4. That in a painted armorial pedigree seen by Alexander Nisbet (System of Heraldry, Vol. I, p. 79) the descent of Douglas of Bonjedward was incorrectly deduced from a third son of the Earl of Angus, which may have been induced by the difference in the seal of 1450.
His Lordship found in law:
“That the petitioner is entitled to matriculate arms on ancient user before 1672 and with a difference congruent to descent illegitimately through Margaret Douglas of Bonjedward from William, Earl of Douglas, and Margaret, Countess of Angus…
The Lord Lyon, King of Arms (Innes of Learney) stated that…
Reverting to Andrew Douglas, 1st of Timpendean, third son of George Douglas of Bonjedward, in 1479, the pedigree of this House of Bonjedward is carried back to Margaret Douglas, illegitimate daughter of William Douglas, Earl of Douglas, by Margaret Stewart, Countess of Angus, eldest daughter and heiress of Thomas Stewart, Earl of Angus. By a Countess of Angus the Earl of Douglas had also an illegitimate son, George, upon whom the Countess settled, by due feudal procedure, the dignity and estates of the Earldom of Angus, which have since descended in the line of that George, who duly became Earl of Angus, which line, following the events of 1455 and a grant of the forfeited duthus, Douglasdale, was taken to have become chief by settlement and came to be recognised, and bore arms, as chief of the name of Douglas.
The position of Margaret Douglas, the Earl of Douglas's illegitimate daughter by Margaret, Countess of Angus, is different, because no step was taken, as in the case of her brother, George, to bring her in as an heir of tailzie even to the Angus succession, and accordingly she remains in the status of the Earl's natural daughter, but her children took or bore the name of Douglas and, as we see, have done so for five and a half centuries. Her husband appears as Thomas filio Johannis, and by this person Margaret Douglas was mother of John Douglas of Bonjedward, ancestor of the Bonjedward and Timpendean line above mentioned. There is nothing to say who Thomas and his father, John, were. They may have been Douglasses, early cadets of the main line of Douglas, but on the other hand, the presence of a saltire (a diagonal cross – by me) in chief in the arms in one seal of Douglas of Bonjedward and Timpendean suggests that Filio Johannis was a latinisation of Johnston.

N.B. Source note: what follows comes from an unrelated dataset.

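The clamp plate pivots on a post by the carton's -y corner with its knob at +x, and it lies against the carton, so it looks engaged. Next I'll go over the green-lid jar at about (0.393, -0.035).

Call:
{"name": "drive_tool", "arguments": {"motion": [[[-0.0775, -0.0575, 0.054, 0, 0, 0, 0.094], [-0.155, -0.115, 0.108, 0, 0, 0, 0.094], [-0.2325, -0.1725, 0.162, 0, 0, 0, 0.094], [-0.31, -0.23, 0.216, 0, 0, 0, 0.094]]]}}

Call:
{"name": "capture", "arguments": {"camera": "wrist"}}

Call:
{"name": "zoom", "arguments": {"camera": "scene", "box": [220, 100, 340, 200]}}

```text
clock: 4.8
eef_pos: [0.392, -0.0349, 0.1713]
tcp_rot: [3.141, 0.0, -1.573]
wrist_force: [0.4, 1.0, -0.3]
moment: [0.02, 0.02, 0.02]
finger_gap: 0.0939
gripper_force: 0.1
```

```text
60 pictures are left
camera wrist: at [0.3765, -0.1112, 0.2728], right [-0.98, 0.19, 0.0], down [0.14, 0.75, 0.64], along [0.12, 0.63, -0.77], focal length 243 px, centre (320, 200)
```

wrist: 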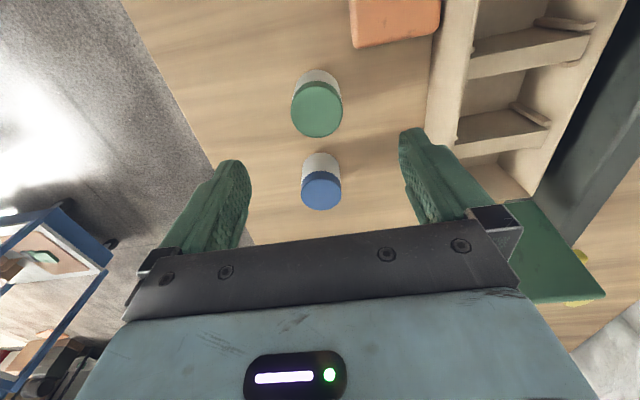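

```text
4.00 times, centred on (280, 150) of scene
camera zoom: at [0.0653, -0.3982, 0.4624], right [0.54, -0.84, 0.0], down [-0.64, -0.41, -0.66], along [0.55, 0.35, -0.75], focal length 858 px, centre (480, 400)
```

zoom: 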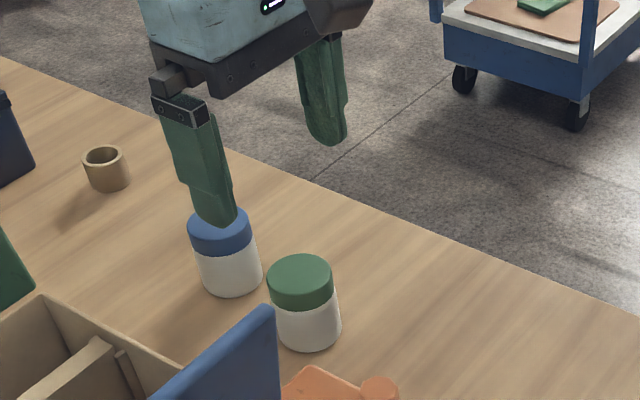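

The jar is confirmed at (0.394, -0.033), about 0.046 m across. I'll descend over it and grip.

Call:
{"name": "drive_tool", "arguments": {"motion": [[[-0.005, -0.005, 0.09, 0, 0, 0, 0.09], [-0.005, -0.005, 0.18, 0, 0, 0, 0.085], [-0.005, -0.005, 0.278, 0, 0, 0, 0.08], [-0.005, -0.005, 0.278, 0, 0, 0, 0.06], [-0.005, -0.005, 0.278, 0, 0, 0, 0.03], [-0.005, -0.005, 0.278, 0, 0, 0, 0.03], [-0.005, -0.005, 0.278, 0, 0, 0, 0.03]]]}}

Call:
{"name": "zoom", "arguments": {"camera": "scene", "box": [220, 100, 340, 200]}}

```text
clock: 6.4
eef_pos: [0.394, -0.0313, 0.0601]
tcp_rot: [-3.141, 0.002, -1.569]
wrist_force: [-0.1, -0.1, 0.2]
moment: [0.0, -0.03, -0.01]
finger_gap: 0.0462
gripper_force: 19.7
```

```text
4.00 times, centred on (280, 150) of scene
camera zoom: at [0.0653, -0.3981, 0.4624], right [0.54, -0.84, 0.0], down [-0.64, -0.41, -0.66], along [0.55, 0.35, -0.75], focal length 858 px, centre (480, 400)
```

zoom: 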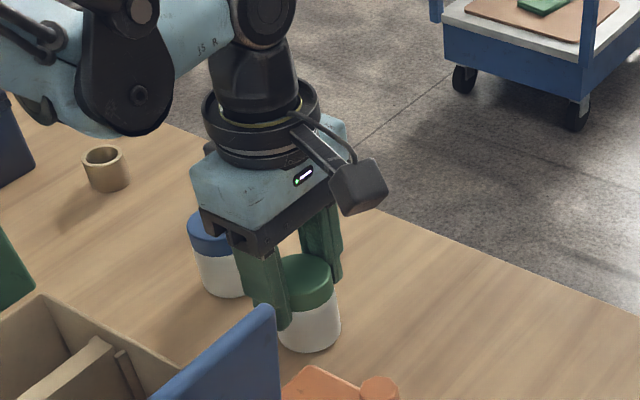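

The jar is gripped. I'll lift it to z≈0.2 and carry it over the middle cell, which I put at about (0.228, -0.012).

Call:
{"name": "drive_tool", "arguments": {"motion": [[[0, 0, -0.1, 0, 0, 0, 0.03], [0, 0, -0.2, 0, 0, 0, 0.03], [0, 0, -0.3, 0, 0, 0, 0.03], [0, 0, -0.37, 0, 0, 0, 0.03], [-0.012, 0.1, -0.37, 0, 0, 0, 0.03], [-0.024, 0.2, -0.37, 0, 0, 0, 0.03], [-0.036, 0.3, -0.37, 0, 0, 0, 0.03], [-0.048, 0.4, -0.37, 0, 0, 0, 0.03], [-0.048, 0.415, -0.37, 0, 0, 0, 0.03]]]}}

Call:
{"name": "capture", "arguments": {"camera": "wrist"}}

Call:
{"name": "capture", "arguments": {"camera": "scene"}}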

Anyway, I do not consider it necessary to investigate the origins of Margaret's husband further, since there is no doubt about the foundation of the house originating in Margaret herself and her grant of the lands of Bonjedward in 1404. There is evidence of use of the arms by members of the family prior to 1672, first in the person of John Douglas of Bonjedward, 1450, who bore the paternal coat of arms with a label of three points gules charged with three mullets argent for difference. This suggests to me that Margaret and John sought to hold themselves out as the next line in “remainder” to the Angus inheritance after issue of her father, Earl George (cf. also Nisbet's System of Heraldry, p. 79). (Margaret's father was Earl William - by me). The painting of the genealogical tree of the House of Douglas to which he refers shows that an effort was there made to deduce Bonjedward legitimately from a third son of Angus. In the light of modern knowledge this is evidently incorrect, and it probably just shows the result of the self-assumed label difference on the painter of the pedigree. That is what correct differencing by the Lord Lyon is to guard against…”
Any theories that Margaret Douglas and the Bonjedward line commenced from any of the Earls of Angus are incorrect suppositions. (by me).